--- start Document passage ---

In 2005, the U.S. economy chugged along at an estimated annual growth rate of 3.8%, which makes economists quite happy. Historically, an economy that is growing in the 5%-plus range annually is heading for a cliff. And an economy whose growth rate falls much under 3% is beginning to raise concerns.
The early view of our analysts at Stanford Equity Research is that the moderate growth rate in the real Gross Domestic Product for 2005 is "just right," and should continue in 2006.
While economic growth stalled to an annual rate of just 1.1% in the fourth quarter - post-Hurricanes Katrina and Rita and surging energy prices - the consensus is that fundamentals still support a growth rate of greater than 3%.
Stanford analysts, as well as policy analysts at Stanford Washington Research Group, support the broad view that the Federal Reserve Bank will continue the program of quarter-percent hikes in the Fed funds rate through the first meeting for new Fed Chairman Benjamin Bernanke and then possibly take a breather.
The campaign of rate increases by retired Fed Chairman Alan Greenspan over the past three years has been focused on preventing inflation. And it seems to have worked. Core inflation (increase in the Consumer Price Index minus the effects of fuel and food) during 2005 was 2.1%. Chairman Bernanke is on record that his "comfort zone" for inflation is up to about 2%, suggesting he might make one more quarter-point turn in the rate at his first meeting this spring and then wait and see.
Moderately positive on bonds
High-yield corporate bonds took a bit of a beating in 2005, beset by a combination of rising interest rates and re-allocations to equities. Ken Weeden, fixed-income manager for Stanford Financial Group, points out that investors' confidence in the once-hot sector began to wane as long-time favorites such as Ford and General Motors experienced credit downgrades. Overall, this group underperformed for the year, finishing just over 2% including interest.
In comparison, investment-grade corporate bonds were up slightly, with tight spreads over comparable U.S. Treasury bonds. High-grade and high-yield corporate debt could continue to feel downward pressure early this year, according to Weeden, but if inflation remains controlled and the Fed ceases its tightening cycle, prices may gain support during this year.
Fixed-income investors may find attractive areas in defense and energy. Utilities have been able to climb out of the debt that hindered them a couple of years ago. And the entertainment/recreation field has stayed surprisingly strong despite some polls reflecting lagging consumer confidence. That could change if continued high oil prices seriously cut into disposable income. But if consumer spending remains strong, the spending should include this industry. As a general rule, fixed-income investors are advised to keep an eye on where consumers are spending.
Trading in Treasuries should remain volatile as managers begin to measure when and how to adjust portfolios in an environment that seems to be conducive to higher stock prices.
Juan Villamil of Stanford Research projects that Latin American bonds overall should extend their positive 2005 performance into 2006, albeit at a significant lower pace. He views the fundamentals in the main countries of the region as excellent and their creditworthiness "unquestionable."

--- end Document passage ---
--- start Dataset content ---

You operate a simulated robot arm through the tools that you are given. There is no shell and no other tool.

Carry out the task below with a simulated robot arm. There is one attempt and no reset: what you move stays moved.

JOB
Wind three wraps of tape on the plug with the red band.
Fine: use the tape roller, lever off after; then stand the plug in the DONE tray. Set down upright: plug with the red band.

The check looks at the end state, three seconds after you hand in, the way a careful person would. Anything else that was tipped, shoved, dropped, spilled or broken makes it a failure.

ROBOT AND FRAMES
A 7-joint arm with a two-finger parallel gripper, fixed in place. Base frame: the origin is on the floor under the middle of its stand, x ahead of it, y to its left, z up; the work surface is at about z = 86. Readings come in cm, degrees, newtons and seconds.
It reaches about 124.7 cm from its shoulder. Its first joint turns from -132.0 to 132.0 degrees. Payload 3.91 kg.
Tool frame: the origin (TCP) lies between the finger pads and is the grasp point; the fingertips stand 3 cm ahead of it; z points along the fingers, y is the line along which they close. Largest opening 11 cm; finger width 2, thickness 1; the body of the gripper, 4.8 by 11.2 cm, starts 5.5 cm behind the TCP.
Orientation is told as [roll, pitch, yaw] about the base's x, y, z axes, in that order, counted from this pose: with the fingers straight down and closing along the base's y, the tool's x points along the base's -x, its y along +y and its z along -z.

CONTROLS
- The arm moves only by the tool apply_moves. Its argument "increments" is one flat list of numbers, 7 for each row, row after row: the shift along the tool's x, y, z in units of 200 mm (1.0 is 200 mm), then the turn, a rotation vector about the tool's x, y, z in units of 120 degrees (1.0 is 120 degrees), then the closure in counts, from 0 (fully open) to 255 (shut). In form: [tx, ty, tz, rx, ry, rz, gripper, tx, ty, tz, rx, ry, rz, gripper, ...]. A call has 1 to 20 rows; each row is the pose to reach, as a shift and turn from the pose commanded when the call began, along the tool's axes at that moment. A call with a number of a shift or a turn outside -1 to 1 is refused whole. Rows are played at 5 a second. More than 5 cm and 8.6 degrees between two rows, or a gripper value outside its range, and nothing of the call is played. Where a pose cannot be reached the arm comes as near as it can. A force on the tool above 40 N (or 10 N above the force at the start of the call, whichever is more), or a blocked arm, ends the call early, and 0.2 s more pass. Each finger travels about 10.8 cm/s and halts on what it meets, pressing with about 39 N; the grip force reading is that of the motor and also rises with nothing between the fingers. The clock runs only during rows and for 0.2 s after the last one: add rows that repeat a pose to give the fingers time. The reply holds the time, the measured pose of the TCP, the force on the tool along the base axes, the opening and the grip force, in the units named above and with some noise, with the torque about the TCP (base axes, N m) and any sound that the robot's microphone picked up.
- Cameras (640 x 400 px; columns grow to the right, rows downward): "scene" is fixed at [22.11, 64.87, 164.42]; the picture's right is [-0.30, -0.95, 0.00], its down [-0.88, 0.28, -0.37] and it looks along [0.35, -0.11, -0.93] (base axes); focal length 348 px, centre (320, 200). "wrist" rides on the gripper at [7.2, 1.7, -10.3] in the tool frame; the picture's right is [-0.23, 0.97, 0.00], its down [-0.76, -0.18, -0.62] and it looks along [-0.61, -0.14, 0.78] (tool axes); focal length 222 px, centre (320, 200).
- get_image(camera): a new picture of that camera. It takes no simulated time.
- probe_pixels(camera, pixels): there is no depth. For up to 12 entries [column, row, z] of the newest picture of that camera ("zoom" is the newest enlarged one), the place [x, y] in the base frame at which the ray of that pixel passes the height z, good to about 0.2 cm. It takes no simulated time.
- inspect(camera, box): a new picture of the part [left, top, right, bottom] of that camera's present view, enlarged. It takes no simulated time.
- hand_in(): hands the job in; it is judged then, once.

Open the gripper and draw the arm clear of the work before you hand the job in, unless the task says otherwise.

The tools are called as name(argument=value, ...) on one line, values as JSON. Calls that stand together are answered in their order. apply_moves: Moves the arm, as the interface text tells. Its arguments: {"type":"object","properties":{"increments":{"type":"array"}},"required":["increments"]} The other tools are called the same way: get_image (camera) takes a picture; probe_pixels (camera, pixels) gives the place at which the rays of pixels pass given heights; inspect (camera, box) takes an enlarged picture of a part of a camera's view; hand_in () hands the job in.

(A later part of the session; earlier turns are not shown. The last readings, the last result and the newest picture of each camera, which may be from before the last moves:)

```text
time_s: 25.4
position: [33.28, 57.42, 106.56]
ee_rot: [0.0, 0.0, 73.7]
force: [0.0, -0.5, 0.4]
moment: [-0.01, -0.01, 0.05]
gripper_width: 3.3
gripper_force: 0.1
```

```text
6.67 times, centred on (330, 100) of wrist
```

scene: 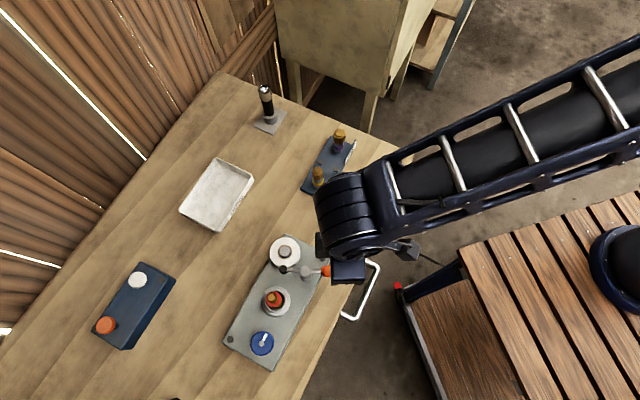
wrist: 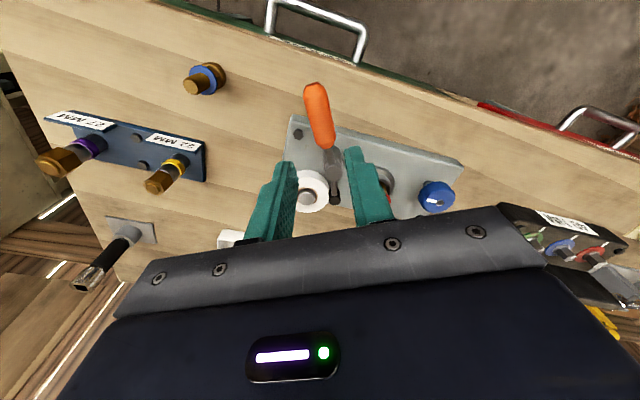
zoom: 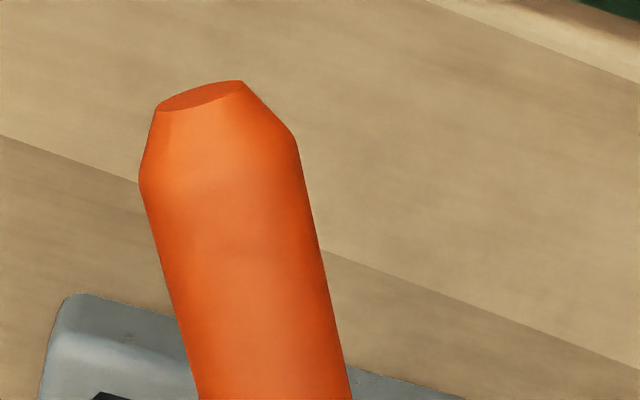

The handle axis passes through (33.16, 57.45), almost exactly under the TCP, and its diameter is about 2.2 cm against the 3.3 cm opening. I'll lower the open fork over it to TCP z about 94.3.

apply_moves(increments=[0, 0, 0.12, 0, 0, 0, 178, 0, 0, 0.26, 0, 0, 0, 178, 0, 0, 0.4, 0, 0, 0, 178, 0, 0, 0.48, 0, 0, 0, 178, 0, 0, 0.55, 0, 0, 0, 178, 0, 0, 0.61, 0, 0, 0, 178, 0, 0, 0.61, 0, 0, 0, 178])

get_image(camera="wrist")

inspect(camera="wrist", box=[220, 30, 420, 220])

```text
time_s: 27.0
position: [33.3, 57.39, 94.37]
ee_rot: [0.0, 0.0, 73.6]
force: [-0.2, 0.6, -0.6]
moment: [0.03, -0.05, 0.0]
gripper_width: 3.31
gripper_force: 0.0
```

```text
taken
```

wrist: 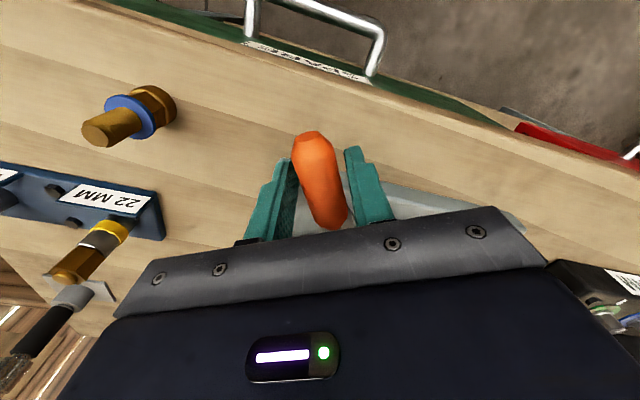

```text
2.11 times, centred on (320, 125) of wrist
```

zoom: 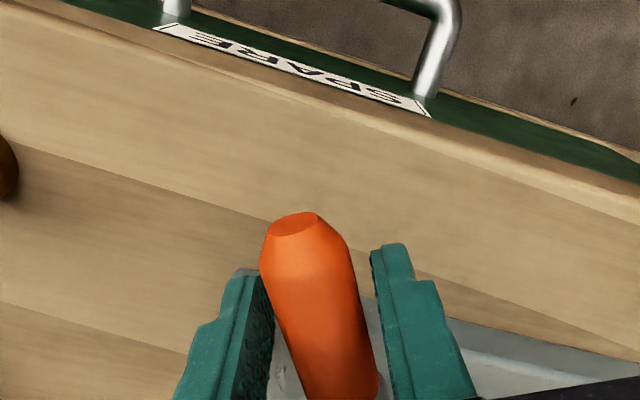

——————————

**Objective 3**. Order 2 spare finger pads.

--- end Dataset content ---

**Objective 1**. Set down the document passage as it stands from "Trading in Treasuries" to "higher stock prices.", and nothing more.
**Objective 2**. Write what comes next in the document passage.

**Exercise response 1**.
Trading in Treasuries should remain volatile as managers begin to measure when and how to adjust portfolios in an environment that seems to be conducive to higher stock prices.

**Exercise response 2**.
Energy - the ride
The roller coaster of energy costs is projected to continue at least through the winter. Cold weather demand for both heating oil and natural gas is expected to pressure prices upward, even as full oil and natural gas production capacity in the Gulf return.
However, the economy seems to have done a good job of absorbing steep increases in both the price of crude oil and the price of gasoline and should do the same on into 2006.
Two generalized effects of the volatility in the energy market could be a slowdown in consumer spending in some areas as household funds are redirected to heating and transportation and also an overall positive picture for energy-related investments.
Re-building hope and confidence
Stanford Washington Research Group senior adviser and former Federal Reserve Governor Dr. Lyle Gramley looks for a stimulus provided by the massive reconstruction of Florida and the Gulf Coast as a result of Katrina, Rita and Wilma. While projecting 3% growth in consumer spending for 2006, he cautions that factors such as volatile energy prices and a larger than expected cooling of the housing market could dent consumer confidence.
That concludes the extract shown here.